First, the ex-girl and I found a townhouse to rent. Signed the lease and everything. Exciting, right? The next day, my job situation suddenly changed. Obviously, the townhouse couldn't happen anymore. I was devastated. For a lot of reasons.
Honestly, unemployment is pretty embarrassing. It just is. It shouldn't be. It happens. But you know. There you go. And in an effort to put on a strong face and try to force the idea that everything was fine, I internalized a lot of the stress and depression I was feeling at the time.
Well, that's not very productive, now is it? It's not. So what happened? I trapped myself in a downward spiral. Some other things were going on at the time that I clearly did not realize either, and naturally, that did not help matters. Allow me to explain.
I've never been a big guy. I was always very small growing up. At some point over the past two years -- after my half-marathon -- I don't really know what happened. I was complacent, I guess. I stopped taking care of myself the way I should have been. Last Halloween, I went to a party with the ex-girl. At this party, one of my old roommates took a picture of us. We were having a good time, so sure let's take a photo.
Then I saw the photo a few weeks later. Whoa. Who's the fat dude with my girlfriend? Oh shit. That's me.
Then I went home for Christmas. As we do every year, we took photos of Christmas morning. Then I saw the photos. Once again, whoa. When did I get so huge? No, I wasn't morbidly obese or anything. Of course not. But I'm only, like, 5'10". I was nearly 230 pounds. That's not a good look, my friends.
So add those feelings to the increasing feelings of stress, worry, depression, shame and embarrassment, which I was, unwisely, holding inside. Exactly. Nothing good was going to come from that.
I was trying so hard to "be strong" or whatever. It was a poor decision. All I ended up doing was shutting out the people who cared about me. I lost interest in doing anything. I watched a lot of TV. I applied to jobs. And not much else.
I can't even emphasize this enough: that is SO not me, you know? It's incredible to look back on that time now with the benefit of hindsight. Holy hell was I unhappy. How could I let it get so bad and so bleak?
Well, for me, the answer is when you're stuck in a pattern of negative behavior and feelings, it's not always easy to see it. I found a boring routine that suited me, and I stuck to it because it was comfortable. I had blinders on, and I didn't see what was going on around me. Not good times.

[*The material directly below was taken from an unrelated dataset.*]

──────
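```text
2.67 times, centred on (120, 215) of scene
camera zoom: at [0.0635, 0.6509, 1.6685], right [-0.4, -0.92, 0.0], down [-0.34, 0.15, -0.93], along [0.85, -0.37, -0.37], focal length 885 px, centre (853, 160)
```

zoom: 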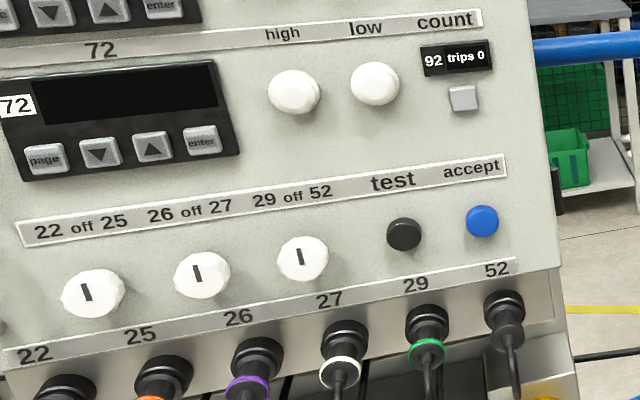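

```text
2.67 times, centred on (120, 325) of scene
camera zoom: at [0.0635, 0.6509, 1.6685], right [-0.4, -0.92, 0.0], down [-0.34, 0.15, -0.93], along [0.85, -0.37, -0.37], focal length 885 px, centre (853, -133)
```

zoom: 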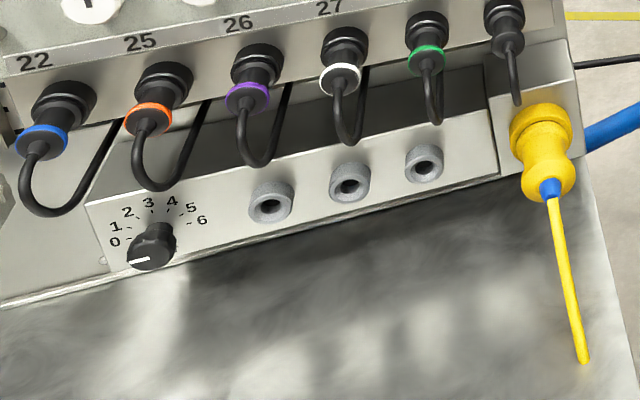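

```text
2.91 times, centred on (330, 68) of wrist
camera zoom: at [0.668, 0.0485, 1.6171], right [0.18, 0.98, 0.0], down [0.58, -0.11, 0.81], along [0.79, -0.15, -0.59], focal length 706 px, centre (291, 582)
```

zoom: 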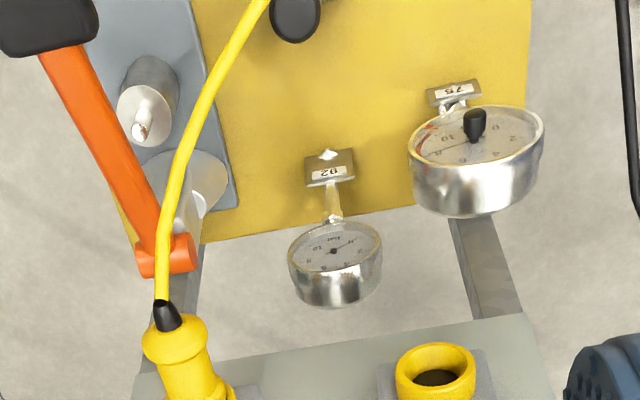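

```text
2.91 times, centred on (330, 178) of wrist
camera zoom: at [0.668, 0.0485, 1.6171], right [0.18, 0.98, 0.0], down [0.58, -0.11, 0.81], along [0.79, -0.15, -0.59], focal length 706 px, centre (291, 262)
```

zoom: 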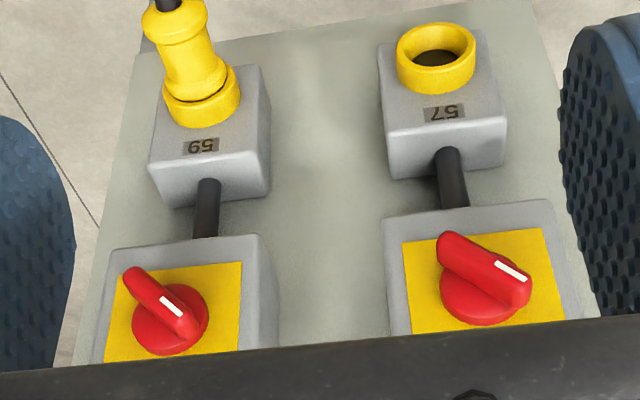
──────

It's so strange to think back to a year ago. I seriously cannot even imagine feeling that way now. What in the world. It's just the opposite of everything I know to be, you know, me.
January through, I'd say, mid-April was so incredibly trying. I had a few job interviews. I was a finalist for a position and narrowly missed out. It was a heart-breaking experience -- to get so close to a new job on practically my first try only to be sent back to the beginning. That was in March. Whew. Tough day. It did not help my mindset at all.
I spent my days lying on the couch. I watched the entire series of Mad Men and Breaking Bad. And I didn't do much else. I woke up, fed the dog, went back to sleep, woke up again, applied to a few jobs and hit the couch for the remainder of the day. It was a terrible way to live, and it was a completely unsustainable situation for long-term health and happiness.
Something needed to change. Well, a lot of things needed to change. The only problem was I was stuck in my own head -- so deep into the world of semi-depression I'd created for myself. Not only that, but I did not really tell anyone else I was feeling that way, so I had no idea how those feelings were affecting the people around me, who loved me and who I loved.
I needed a wake-up call. Badly. And I needed to get away.
I mean, shit. I remember New Year's Eve 2010 very vividly. The dog and I were at the ex-girl's house with a couple of friends. It was a really, really great night. Here we are, a year later. Almost nothing is as it was that night.
And almost everything was entirely unexpected and unforeseen. HOWEVAH. Almost all of it has been ridonk awesome and for the better. Almost haha.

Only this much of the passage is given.